Basic Economics II Flashcards
Tax base
The assessed value of a set of assets, investments or income streams that is subject to taxation.
The tax base may refer to that of an individual asset, such as the tax base of a house, or a pool of assets, such as the tax base of all the houses in a city.
For example: the property tax base of a house is its value.
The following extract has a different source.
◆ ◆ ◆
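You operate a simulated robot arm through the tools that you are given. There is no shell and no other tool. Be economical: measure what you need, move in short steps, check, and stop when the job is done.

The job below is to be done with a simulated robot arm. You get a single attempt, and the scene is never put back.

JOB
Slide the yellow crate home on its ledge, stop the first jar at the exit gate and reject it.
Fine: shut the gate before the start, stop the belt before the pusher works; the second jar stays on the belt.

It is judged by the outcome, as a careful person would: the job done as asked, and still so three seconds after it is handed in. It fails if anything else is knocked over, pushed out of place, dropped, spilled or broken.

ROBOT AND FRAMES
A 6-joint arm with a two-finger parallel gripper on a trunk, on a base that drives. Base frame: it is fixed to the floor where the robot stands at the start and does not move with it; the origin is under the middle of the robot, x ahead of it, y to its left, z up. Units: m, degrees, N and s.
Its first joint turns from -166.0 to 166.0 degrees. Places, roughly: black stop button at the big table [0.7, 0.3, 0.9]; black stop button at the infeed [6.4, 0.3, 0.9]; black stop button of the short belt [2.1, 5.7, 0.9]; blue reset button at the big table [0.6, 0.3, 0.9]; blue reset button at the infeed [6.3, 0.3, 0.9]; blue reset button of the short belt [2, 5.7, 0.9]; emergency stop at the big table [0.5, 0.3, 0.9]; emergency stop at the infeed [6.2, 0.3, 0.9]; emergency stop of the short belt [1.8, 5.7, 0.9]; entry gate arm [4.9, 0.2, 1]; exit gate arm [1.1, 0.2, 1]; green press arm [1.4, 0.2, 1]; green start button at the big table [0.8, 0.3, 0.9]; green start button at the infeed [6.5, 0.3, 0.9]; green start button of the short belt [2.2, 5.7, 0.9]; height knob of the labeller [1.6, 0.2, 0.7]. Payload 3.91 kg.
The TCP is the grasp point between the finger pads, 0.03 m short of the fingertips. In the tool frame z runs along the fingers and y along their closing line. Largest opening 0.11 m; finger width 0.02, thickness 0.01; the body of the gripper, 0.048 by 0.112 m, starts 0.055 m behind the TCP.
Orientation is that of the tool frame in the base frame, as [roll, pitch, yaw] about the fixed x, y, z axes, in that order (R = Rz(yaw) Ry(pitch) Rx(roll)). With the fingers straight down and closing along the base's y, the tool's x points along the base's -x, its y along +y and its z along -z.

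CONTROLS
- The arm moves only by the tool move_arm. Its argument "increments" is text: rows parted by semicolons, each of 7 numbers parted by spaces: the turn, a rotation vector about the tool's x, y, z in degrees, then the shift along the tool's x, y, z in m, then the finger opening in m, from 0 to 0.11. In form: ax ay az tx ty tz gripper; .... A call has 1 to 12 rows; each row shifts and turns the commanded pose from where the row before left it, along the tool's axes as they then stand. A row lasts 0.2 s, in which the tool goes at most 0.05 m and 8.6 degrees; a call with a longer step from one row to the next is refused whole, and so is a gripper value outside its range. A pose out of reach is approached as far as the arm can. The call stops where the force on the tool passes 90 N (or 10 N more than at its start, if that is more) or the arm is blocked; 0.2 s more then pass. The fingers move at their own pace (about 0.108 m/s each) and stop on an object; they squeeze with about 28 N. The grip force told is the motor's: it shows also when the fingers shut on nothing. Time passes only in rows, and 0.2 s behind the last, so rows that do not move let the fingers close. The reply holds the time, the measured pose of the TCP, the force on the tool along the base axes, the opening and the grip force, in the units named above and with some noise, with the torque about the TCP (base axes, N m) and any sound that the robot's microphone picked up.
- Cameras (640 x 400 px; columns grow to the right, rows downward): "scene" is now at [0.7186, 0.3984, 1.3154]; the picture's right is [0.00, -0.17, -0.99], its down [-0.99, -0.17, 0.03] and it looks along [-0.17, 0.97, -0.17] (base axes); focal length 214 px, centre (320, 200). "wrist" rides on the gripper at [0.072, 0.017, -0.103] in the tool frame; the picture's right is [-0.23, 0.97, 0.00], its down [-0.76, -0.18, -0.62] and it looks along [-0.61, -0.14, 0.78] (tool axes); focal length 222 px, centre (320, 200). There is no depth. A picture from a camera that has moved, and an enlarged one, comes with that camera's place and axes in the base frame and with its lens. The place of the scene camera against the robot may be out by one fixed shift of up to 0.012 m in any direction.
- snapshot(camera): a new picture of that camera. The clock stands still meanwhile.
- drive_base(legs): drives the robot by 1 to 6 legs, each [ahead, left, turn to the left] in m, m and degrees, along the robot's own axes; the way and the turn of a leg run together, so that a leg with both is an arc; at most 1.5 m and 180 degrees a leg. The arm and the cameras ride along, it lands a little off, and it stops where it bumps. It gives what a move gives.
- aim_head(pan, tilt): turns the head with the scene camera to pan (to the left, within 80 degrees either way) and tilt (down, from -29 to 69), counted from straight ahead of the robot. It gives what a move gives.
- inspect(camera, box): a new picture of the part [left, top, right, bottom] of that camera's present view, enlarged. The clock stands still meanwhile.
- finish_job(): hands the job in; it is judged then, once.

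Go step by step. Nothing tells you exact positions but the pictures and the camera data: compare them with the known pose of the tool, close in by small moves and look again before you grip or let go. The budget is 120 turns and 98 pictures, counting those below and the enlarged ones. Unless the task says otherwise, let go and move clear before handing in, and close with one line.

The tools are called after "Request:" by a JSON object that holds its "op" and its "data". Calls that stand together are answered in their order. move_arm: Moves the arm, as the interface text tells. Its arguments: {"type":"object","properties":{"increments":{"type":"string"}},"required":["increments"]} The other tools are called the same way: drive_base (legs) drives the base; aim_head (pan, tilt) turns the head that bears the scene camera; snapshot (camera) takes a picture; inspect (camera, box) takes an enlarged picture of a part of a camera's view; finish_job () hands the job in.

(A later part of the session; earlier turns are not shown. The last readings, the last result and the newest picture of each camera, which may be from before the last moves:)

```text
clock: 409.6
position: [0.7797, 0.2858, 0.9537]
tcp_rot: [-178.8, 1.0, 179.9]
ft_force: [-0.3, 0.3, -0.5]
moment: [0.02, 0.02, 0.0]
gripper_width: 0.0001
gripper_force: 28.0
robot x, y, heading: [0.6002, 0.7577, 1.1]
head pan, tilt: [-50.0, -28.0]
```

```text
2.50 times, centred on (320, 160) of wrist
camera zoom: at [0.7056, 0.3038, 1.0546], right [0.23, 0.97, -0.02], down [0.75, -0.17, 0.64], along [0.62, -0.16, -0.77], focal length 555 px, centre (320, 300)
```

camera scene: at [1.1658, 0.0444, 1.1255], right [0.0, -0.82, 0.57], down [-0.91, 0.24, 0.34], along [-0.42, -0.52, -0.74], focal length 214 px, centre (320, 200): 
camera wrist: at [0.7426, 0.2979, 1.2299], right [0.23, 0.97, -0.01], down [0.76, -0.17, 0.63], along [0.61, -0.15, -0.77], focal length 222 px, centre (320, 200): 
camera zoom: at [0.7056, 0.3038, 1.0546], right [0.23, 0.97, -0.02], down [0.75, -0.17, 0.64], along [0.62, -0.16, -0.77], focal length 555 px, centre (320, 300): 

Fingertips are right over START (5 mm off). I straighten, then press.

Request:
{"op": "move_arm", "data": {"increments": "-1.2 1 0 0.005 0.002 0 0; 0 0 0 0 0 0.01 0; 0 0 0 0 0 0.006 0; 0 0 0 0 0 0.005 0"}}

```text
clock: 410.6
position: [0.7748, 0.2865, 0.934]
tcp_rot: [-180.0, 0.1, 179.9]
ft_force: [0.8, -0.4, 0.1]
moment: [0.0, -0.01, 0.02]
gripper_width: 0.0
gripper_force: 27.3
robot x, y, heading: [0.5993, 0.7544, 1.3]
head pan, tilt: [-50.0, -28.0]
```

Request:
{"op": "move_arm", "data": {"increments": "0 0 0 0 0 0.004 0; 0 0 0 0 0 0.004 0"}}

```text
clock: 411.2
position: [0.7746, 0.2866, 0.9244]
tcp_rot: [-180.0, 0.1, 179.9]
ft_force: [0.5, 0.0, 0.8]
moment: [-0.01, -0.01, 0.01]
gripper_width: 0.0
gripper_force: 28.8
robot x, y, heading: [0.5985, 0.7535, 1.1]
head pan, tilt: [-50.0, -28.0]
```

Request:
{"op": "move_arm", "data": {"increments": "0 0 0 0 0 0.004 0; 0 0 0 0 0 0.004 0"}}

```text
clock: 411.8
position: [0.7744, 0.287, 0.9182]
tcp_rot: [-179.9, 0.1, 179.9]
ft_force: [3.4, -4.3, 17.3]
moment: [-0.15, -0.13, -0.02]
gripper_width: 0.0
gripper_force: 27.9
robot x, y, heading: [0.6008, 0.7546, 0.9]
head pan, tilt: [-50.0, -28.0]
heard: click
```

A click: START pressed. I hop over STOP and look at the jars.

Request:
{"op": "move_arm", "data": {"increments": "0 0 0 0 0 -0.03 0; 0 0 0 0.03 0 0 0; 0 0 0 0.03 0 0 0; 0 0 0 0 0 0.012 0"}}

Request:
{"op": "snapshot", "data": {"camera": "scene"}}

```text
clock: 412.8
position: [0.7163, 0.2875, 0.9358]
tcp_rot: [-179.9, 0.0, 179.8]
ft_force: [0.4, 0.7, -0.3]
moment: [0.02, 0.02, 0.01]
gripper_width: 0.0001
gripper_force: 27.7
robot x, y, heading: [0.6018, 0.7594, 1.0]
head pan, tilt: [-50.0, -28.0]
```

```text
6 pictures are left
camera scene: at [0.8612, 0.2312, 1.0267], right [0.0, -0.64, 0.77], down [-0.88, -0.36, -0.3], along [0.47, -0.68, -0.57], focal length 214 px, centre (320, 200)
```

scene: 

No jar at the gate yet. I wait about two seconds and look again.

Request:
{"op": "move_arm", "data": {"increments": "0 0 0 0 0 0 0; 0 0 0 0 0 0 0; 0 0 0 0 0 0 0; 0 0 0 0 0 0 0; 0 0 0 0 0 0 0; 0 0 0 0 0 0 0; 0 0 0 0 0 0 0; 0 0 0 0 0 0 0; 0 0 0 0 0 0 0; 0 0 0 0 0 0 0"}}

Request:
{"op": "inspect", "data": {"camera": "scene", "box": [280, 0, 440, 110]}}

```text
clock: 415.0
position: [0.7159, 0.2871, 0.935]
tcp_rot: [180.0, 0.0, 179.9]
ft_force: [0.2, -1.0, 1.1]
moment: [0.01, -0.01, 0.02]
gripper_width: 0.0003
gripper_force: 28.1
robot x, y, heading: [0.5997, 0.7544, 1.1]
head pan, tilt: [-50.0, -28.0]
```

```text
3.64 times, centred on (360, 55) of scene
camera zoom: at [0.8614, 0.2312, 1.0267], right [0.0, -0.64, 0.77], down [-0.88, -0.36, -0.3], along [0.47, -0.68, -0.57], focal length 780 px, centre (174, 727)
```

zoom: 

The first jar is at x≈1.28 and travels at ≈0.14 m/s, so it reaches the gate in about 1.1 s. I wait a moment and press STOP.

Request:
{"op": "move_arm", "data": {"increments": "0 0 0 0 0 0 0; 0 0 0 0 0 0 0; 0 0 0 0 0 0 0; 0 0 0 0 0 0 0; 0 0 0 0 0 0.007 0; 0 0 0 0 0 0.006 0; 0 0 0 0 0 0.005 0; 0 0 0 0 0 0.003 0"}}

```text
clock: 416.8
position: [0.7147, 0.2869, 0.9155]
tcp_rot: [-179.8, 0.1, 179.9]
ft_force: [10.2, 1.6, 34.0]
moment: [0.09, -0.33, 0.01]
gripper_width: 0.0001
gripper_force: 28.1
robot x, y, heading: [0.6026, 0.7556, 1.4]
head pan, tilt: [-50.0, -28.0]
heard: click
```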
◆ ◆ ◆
The property tax base of a city is the collective value of all taxable real estate in the city.
Fixed exchange rate
A country’s exchange rate regime under which the government or central bank ties the official exchange rate to another country’s currency (or gold).
The purpose of a fixed exchange rate system is to maintain a country’s currency value within a very narrow band.
Fixed exchange rates provide certainty for export/importers.
- it also helps the government maintain low inflation , which in the long run keeps interest rates down and stimulates trade and investment.
Neoliberalism
An approach to economics where the government has few, if any, controls on economic factors.
What do neoliberals propose?
- the reduction or elimination of most business regulation.
- the gov’t should be required to balance its budget.
- taxes should be low and simple to calculate over a broad base of taxpayers.
- the gov’t should divest itself of any services that can be provided by the private sector.
- trade among nations should be open with few, if any, restrictions
. - elimination of gov’t subsidies
Proponents of neoliberalism
They believe it provides:
- the greatest possibility for economic growth
- the most equitable distribution of wealth among the population.
Neoliberalism critics
They feel:
- it creates too many hardships for citizens (especially the poor)
- the gov’t should control the economy to mitigate the harmful effects of economic ups and downs, which will lead to a more equitable distribution of wealth.
Use of the term “liberal” in economics
Use of the term “liberal” in economics is different from its use in politics.
Liberalism in economics refers to “freeing up” the economy by removing barriers and restrictions to what companies can do.
- neoliberals want zero gov’t intervention in economic activities.
Divestment
(aka “divestiture”)
The action of an organization or gov’t selling or liquidating an asset or subsidiary.
A company or gov’t will divest an asset or subsidiary as a strategic move for the company, planning to put the proceeds from the divestiture to better use that garners a higher return on investment.
ROI
Return On Investment
A performance measure used to evaluate the efficiency of an investment.
ROI measures the amount of return on an investment relative to the investment’s cost.
- to calculate ROI:
- the benefit (or return) of an investment is divided by the cost of the investment, and the result is expressed as a ratio or a percentage.
Divest
To sell off.
To rid of through sale.
Example: “to divest holdings”
Example: “the corporation divested itself of its subsidiaries”
Laissez Faire
“Let it be economics”
An economic theory from the 18th century that is strongly opposed to any government intervention in business affairs.
Duty
A tax levied on certain goods, services or transactions.
TVM
Time value of money
The idea that money available at the present time is worth more than the same amount in the future due to its potential earning capacity.
Liability
A financial obligation arising from a past transaction.
Asset
An economic resource.
Equity Financing
To raise capital for a business enterprise by selling an ownership (shares) in the enterprise.